“I had just finished my MFA,” Christina wrote me recently. “I didn’t have a job. I was twenty-six years old, between boyfriends, and had no burning ideas for a novel. I was too old to live in my parents’ house, or so it seemed to me at the time. When I flash back, I realize I was quite conflicted about being a writer, despite what my heart had always told me. Perhaps because I was born in the JFK era, joining the Peace Corps seemed a perfect opportunity suddenly, no longer just a pipe dream. Just in making the decision to join, I felt a sense of urgency that was new to me.”
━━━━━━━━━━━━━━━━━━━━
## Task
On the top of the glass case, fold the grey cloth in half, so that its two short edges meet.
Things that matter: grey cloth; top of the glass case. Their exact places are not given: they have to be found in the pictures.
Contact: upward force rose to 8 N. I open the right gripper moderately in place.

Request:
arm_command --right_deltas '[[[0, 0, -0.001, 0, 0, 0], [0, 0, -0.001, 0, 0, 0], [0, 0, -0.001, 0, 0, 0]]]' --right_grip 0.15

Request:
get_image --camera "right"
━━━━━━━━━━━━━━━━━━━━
Christina would go to Eastern Europe as a PCV, to Szeged, Hungary, a city close to the Romaian border. She writes that her experience over two years and subsequent years working in the region was an amazing education. It was the end of the Iron Curtain and she was there, watching it happen. She wrote me also, “I couldn’t have written this novel if it weren’t for my Peace Corps experience and I am always grateful.”
The novel is entitled, Smuggled. It is, as the press release states, a novel that “spans four decades in a woman’s quest to regain her identity from the conflicts that defined her youth.”
The first ideas for this novel, explains Christina, was born “of my love of heroes. I met so many unsung heroes in Romania and Hungary, and I wanted to give voice to just one. The holocaust, communism, Ceausescu’s oppression and, at last, the historic change that could set my character free.”
The novel opens in the final winter of the Second World War, five-year-old Eva Farkas is hidden by her mother in a flour sack and smuggled across the Hungarian border to Romania. Her aunt and uncle rename her Anca and forbid her to speak Hungarian ever again. “Eva is dead,” she is told.
As years pass, an unquenchable spirit emerges, full of passion and imagination even as a uniquely twisted brand of Communist oppression threatens to derail Anca at ever turn. Though pushed to the breaking point, when the pillars of a Communism finally crumble, a grown-up Anca returns to Hungary, a country changing as fast as the price of bread, to find a home and reclaim the name her mother gave her.
This second novel of Christina Shea will be published this July as a trade paperback by Black Cat. Her first novel, Moira’s Crossing, was a Barnes & Noble Discover selection.
Christina lives in Boston and she will be reading at Lesley University in Cambridge on Monday, June 27, at 6:45. She will be at the McKenna Students Center, Marran Theater. Go and say hello, tell her you were a PCV, and buy her book. Christina is a RPCV writer. The woman can write and we are lucky to have her as one of our own.